## Start DOCUMENT TEXT
Marcus du Sautoy is the kind of science writer who cares more about questions than answers. In his books he tackles “unsolved problems”, “number mysteries” and “the great unknown”, topics at the edge of human understanding. They are subtitled with words such as “odyssey”, “exploration” and “journey”. But Du Sautoy is a flaneur: his trips are not motivated by destinations. This is both the main strength and flaw of The Creativity Code, a wide-ranging and fact-packed tour d’horizon of current applications of artificial intelligence in mathematics and the arts.
So much of what is written about AI is either hype or scepticism about the hype. Ada Lovelace, the first computer programmer and perhaps the first AI-hype sceptic, wrote that “it is desirable to guard against the possibility of exaggerated ideas… the [computer] has no pretensions whatever to originate anything”.
## End DOCUMENT TEXT
## Start DATASET RECORDS
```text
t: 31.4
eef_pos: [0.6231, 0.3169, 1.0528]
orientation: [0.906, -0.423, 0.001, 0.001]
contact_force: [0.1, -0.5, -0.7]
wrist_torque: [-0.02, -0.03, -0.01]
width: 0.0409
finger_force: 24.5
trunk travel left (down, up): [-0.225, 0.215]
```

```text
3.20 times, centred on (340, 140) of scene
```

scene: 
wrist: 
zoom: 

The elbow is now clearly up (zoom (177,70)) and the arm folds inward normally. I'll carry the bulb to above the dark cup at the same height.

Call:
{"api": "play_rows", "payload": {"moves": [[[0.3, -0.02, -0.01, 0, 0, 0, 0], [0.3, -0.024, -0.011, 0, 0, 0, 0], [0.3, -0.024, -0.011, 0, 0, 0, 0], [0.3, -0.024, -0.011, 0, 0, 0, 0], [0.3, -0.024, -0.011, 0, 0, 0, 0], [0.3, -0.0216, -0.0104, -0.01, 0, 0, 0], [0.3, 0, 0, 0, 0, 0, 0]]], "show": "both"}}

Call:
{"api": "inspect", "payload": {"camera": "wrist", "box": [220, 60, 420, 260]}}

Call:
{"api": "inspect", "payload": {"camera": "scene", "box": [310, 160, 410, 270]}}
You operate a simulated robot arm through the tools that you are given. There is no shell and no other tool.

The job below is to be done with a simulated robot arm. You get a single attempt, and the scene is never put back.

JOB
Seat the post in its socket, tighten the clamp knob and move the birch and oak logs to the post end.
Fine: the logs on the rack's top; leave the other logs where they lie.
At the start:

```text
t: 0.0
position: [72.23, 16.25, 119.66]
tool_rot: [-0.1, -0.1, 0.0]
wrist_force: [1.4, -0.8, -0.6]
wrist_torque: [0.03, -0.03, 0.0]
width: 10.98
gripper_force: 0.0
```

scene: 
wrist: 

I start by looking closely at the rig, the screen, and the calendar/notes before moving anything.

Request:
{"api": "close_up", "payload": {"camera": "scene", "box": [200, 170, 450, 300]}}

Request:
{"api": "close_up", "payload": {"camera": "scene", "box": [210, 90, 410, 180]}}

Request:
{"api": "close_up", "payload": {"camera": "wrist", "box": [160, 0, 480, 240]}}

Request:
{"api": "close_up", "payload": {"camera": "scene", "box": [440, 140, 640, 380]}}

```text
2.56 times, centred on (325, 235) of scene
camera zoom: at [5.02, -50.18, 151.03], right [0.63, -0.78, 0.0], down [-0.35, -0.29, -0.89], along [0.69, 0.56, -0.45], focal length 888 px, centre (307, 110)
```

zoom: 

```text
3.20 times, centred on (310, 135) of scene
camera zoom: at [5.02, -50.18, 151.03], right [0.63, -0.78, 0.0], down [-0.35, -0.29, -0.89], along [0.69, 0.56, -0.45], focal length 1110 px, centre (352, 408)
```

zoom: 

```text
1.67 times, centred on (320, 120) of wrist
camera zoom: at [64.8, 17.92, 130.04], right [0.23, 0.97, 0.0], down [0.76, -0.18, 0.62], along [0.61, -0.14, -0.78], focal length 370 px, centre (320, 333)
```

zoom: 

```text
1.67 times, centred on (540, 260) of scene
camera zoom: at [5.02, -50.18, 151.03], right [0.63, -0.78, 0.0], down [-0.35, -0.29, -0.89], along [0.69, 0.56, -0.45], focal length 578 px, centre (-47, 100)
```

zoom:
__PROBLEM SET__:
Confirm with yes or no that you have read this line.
## End DATASET RECORDS
__PROBLEM SET__:
A: Locate "Marcus du Sautoy" and "and the arts." in the document text, and write out these words with everything between them.
B: Carry the document text on from its last sentence.

__ANSWER LIST__:
A:
Marcus du Sautoy is the kind of science writer who cares more about questions than answers. In his books he tackles “unsolved problems”, “number mysteries” and “the great unknown”, topics at the edge of human understanding. They are subtitled with words such as “odyssey”, “exploration” and “journey”. But Du Sautoy is a flaneur: his trips are not motivated by destinations. This is both the main strength and flaw of The Creativity Code, a wide-ranging and fact-packed tour d’horizon of current applications of artificial intelligence in mathematics and the arts.

B:
Her disclaimer was well taken in 1842. But, Du Sautoy asks, can computers be creative in today’s age of machine learning? To make his question sharp, he proposes a test for machine creativity, “the Lovelace test”: a machine must produce something “new, surprising and valuable”, and do so in such a way that its programmers are unable to explain the feat.
Du Sautoy’s discussion of computer creativity in the arts is fascinating but the computer art itself is underwhelming. An attempt to create a Rembrandt-esque portrait through data analytics effectively produces a forgery done without a paintbrush, and is, it turns out, a Microsoft PR gimmick. A superior algorithm can improvise a continuation of a jazz riff. A jazz musician who tested the algorithm is impressed, admitting that “it is years ahead of me, yet everything it plays is unquestionably me”. But the program is based on a “memoryless” random process (a “Markov process”) and so its improvisations lack any global structure.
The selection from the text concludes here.